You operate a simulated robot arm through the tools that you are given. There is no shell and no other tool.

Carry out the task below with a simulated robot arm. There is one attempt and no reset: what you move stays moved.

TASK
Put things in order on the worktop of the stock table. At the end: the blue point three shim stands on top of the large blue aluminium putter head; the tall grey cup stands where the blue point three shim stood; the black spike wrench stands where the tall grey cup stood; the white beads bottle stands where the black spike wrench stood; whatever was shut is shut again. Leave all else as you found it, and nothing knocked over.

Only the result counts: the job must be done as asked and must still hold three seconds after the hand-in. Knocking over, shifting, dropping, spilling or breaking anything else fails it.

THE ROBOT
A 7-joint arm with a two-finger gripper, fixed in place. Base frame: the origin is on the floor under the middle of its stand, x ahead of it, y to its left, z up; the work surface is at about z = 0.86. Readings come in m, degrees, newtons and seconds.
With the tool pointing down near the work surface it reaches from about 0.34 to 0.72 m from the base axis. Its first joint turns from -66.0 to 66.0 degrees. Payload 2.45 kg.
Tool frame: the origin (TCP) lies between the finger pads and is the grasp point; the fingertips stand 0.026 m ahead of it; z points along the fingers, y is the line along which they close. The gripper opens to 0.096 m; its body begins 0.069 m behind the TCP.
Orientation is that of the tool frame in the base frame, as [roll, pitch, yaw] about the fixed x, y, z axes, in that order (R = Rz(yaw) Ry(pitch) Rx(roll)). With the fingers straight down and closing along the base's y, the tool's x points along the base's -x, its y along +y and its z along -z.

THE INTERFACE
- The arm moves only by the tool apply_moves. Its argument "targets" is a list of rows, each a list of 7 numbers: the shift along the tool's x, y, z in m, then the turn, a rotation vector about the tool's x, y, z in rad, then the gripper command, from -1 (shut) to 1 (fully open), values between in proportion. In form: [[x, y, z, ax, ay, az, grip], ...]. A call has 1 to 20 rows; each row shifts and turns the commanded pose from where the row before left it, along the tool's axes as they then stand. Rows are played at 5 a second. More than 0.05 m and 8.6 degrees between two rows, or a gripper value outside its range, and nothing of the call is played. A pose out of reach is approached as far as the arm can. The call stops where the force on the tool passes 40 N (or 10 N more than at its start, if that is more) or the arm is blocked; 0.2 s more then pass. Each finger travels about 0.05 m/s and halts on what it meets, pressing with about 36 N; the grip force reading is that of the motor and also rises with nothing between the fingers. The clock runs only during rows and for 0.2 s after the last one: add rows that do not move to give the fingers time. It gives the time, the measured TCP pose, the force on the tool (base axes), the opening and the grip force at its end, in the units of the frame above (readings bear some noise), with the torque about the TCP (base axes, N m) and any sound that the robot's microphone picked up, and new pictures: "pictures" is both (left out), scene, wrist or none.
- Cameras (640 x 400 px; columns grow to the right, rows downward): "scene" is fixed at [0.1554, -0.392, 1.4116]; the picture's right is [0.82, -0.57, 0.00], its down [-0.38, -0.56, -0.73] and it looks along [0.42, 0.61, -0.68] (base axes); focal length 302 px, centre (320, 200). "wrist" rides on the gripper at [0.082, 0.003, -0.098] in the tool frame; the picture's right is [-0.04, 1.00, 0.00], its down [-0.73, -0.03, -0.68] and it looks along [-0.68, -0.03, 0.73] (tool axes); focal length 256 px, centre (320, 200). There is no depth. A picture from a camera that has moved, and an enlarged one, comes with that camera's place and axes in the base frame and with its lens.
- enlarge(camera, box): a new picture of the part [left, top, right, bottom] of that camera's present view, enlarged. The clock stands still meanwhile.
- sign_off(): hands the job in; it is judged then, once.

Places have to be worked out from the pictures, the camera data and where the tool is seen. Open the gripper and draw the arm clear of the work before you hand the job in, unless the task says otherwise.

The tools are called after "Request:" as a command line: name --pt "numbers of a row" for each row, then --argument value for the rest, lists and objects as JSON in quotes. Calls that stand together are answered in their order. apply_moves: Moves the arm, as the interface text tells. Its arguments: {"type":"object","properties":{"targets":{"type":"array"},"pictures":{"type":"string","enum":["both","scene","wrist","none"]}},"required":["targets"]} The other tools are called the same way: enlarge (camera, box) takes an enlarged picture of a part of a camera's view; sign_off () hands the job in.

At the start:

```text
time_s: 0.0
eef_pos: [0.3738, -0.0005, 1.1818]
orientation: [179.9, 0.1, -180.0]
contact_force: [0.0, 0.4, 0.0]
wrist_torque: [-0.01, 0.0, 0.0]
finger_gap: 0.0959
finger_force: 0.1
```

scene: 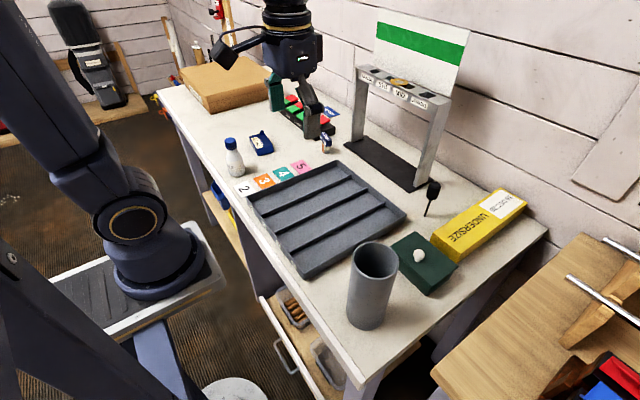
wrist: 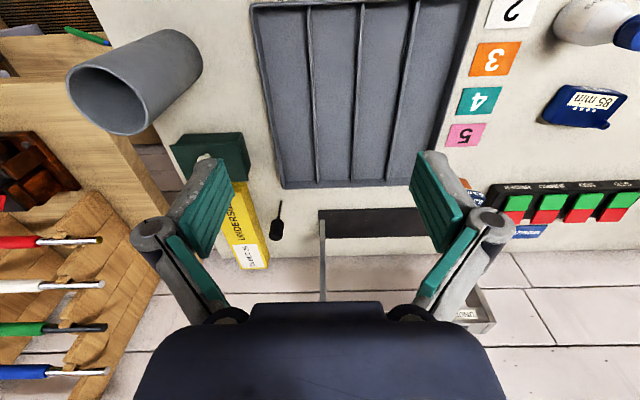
§ §
> _Exercise prompt_
Scan the material above. Copy each line that holds the word "still".

> _Answer below_
Only the result counts: the job must be done as asked and must still hold three seconds after the hand-in. Knocking over, shifting, dropping, spilling or breaking anything else fails it.
- enlarge(camera, box): a new picture of the part [left, top, right, bottom] of that camera's present view, enlarged. The clock stands still meanwhile.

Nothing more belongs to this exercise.